### Passage to read
Launched shortly before Kenya marked 50 years of independence, Dust is aptly written for a generation [that]so easily discards the burdens of history and its mind-the-gap strictures. However, Owuor is not interested in being a “balanced historian”, as Ndago seems to prescribe. She delineates a lost and soon to be forgotten history, creating a collective memory in which [the current]generation is forced to ask: Where did this begin? Where did this wounding start? And in retracing those steps they’ll go to the place of the original wound. In doing so, we undertake a journey similar to that of Ajany or Isaiah who return to retrace. For these reasons, Dust is perhaps one of the most relevant and contemporary texts in Kenya’s literary landscape. It is a cultural inheritance.

Reading Dust felt like a sort of homecoming, which is the most prevalent theme in the novel. In his final moments, Odidi’s heart bleeds out his answer: Coming home, wait for me’. Ajany returns on account of her brother. During her leave-taking, Odidi tells her “This, [he]emphasised, this is home.” When Hugh Bolton arrives with his bride, Selene, in Kilindini, he allays her panicked need for return to England by saying; “We are home, my love, we’re home.”

### What needs to be done
Please copy out the portion of the passage to read from "Launched shortly before" to "a cultural inheritance." without changes.

### Available data
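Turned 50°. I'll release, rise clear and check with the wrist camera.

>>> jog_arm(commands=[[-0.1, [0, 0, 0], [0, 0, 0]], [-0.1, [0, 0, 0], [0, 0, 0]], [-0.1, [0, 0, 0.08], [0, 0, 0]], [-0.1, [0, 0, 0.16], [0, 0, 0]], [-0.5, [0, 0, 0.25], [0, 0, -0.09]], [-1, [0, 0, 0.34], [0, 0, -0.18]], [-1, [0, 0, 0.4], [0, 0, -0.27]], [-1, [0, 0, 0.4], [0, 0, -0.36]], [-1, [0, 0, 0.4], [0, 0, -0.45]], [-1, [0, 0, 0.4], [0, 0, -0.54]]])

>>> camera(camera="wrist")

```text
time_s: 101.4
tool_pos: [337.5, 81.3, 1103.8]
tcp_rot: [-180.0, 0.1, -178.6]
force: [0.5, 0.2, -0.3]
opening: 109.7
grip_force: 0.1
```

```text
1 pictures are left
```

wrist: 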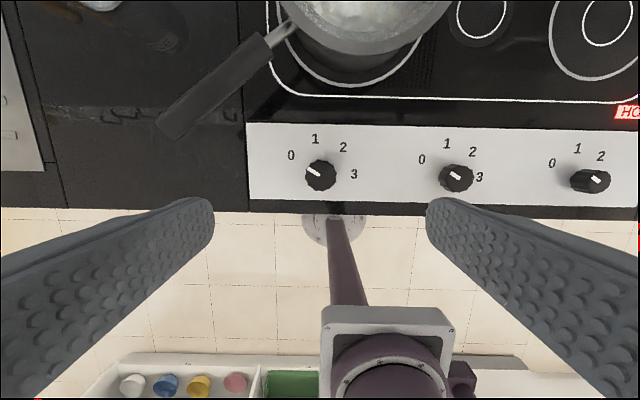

### Solution to this problem
Launched shortly before Kenya marked 50 years of independence, Dust is aptly written for a generation [that]so easily discards the burdens of history and its mind-the-gap strictures. However, Owuor is not interested in being a “balanced historian”, as Ndago seems to prescribe. She delineates a lost and soon to be forgotten history, creating a collective memory in which [the current]generation is forced to ask: Where did this begin? Where did this wounding start? And in retracing those steps they’ll go to the place of the original wound. In doing so, we undertake a journey similar to that of Ajany or Isaiah who return to retrace. For these reasons, Dust is perhaps one of the most relevant and contemporary texts in Kenya’s literary landscape. It is a cultural inheritance.